Pyramid, by Tom Martin [Book Review]

Pyramid, by Tom Martin [Book Review]

This book was really bad, for several reasons.

First of all, the style in which the book was written was a really childish one, as if it was underestimating the reader’s intelligence. There was a lot of beating around the bush, pretty obvious foreshadowing and tons of really badly or cliche constructed sentences (the last one might have been a bit due to the translation too, though). All clues were hinting to a certain direction, yet the action took quite some time to take off. The plot itself was quite simplistic and predictable. It sort of resembled that of a typical episode of the series Relic Hunter (which I used to love some years ago) – only it was much, much worse and felt suited for those action novels thirteen year-old kids who just discovered the joys of reading would read.

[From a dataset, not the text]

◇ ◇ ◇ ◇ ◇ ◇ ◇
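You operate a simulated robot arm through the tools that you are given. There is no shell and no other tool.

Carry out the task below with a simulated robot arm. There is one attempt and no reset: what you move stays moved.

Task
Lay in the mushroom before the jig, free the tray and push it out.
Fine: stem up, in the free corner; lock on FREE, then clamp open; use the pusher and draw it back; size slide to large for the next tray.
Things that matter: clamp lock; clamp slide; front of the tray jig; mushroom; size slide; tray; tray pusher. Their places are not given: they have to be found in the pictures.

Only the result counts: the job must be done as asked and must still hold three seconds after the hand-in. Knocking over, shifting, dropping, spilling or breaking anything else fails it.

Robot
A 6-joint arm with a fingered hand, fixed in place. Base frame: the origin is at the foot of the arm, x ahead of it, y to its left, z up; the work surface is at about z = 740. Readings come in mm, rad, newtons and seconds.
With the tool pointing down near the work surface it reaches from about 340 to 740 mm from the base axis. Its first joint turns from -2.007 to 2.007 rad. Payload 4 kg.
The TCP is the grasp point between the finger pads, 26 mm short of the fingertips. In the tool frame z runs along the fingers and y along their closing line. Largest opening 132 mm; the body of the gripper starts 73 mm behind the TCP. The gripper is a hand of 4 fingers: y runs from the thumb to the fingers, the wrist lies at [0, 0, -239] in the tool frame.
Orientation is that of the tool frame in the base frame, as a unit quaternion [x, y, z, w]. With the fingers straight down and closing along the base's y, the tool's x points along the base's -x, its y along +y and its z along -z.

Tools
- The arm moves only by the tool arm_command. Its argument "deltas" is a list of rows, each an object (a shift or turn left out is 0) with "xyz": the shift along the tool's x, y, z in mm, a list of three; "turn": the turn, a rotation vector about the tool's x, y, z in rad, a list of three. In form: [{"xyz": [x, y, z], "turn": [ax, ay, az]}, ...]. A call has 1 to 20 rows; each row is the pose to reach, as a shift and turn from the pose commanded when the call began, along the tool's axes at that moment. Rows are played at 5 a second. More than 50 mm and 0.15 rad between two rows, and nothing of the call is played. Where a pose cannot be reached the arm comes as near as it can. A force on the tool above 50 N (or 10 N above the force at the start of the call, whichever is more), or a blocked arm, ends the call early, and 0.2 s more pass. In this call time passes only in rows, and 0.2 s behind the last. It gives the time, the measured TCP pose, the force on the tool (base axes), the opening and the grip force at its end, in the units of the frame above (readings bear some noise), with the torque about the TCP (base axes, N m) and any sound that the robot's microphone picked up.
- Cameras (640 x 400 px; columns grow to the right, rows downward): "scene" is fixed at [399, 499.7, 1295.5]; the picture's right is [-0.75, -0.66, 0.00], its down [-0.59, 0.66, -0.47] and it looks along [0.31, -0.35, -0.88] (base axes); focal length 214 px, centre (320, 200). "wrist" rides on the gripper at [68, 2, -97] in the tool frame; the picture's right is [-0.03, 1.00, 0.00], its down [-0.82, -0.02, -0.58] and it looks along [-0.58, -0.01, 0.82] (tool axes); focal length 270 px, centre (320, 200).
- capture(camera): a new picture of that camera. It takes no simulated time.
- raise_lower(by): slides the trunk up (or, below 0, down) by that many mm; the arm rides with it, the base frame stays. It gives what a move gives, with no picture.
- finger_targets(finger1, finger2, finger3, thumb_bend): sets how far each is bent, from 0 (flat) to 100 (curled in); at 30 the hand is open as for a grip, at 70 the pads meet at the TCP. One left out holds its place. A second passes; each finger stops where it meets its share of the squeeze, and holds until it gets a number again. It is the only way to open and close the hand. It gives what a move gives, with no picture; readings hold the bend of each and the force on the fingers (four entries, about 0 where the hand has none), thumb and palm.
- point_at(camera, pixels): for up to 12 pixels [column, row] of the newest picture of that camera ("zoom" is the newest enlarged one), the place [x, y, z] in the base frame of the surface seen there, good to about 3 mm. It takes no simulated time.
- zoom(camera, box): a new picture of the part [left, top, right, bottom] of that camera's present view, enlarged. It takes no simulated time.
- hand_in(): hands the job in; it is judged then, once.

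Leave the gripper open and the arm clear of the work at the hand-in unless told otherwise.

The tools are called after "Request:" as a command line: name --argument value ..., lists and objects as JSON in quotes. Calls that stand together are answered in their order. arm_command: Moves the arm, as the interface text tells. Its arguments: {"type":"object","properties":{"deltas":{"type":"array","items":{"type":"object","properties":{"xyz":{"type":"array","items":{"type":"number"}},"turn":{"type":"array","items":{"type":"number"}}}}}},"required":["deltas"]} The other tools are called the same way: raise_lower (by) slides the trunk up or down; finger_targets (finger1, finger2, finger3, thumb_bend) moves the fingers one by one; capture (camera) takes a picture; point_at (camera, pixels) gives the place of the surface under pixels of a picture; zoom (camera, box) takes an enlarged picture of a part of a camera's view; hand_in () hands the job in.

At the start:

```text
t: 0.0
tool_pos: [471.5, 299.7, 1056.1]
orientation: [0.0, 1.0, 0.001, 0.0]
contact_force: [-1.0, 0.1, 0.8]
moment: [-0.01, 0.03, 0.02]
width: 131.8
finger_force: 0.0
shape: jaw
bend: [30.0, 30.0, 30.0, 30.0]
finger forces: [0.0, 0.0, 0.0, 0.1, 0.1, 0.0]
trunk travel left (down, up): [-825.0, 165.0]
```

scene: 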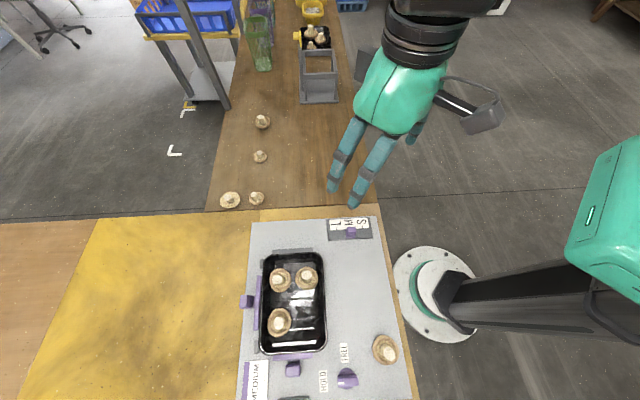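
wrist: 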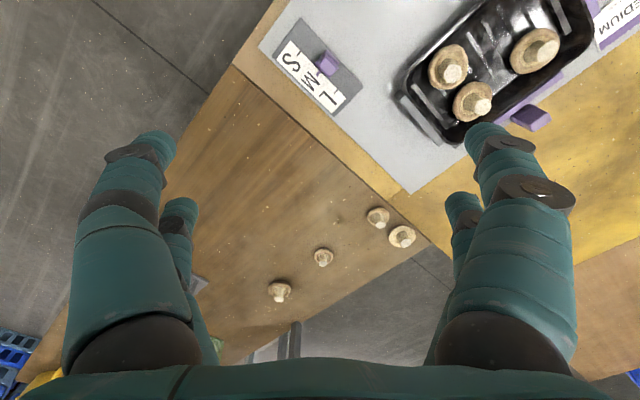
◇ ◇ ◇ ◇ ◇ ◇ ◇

Second of all, the characters were really typical and bland. For some Oxford professors, both Catherine and James were terribly stupid. Whenever clues were presented, they went all ‘Oh’, ‘Wow’ and ‘Amazing’, believing everything blindly, without checking a second or third source, yet rarely being able to analyze the clues further (when you, as a reader, pretty much understood where they were leading to). The rest of the characters – Bezumov, Hernan, Poimandres, the secretary and the senator – were all one dimensional, stereotypical, lacked actual motives or had really weak ones and seemed there only to advance the plot. Poimandres especially felt like a Deux ex Machina device, since he came out of nowhere, explained a lot and then got out of the plot by becoming useless through his wounds.

Third of all, what this book both reeked with, yet lacked at the same time, was documentation. A lot of the data the author gathered seemed quite forced, tempered with and purely invented. Sure, I as a reader get the idea that all these pieces of information need to lead somewhere, yet it is still annoying when they are presented as pieces of absolute evidence and nobody ever questions them. If everything was so obvious and easy to discover (as easy as it was for Catherine and James, who really didn’t seem like intelligent fellows) then why hadn’t anyone except the Corporation and Bezumov & the Professor discovered them yet?

Fourth of all, there was sooo much talk about an ancient technology without actually explaining how that had been possible, that you could really feel that the author had absolutely no idea himself how that worked and simply avoided giving any details about it. This became terribly annoying whenever the idea that the Great Pyramid was an ancient machine popped up. What did that machine do? How was it controlled and which principles was it using? There were only vague answers to this. I would have preferred the author to have avoided the idea completely instead of doing it half-assed like this.

To conclude with, this book really isn’t worth the time and effort. The ending pretty much proved that – no conclusion was reached, bad guys were destroyed, good guys won without actually having done anything. Oh yeah, and guy got the girl.

***

Review written on Goodreads back in 2011.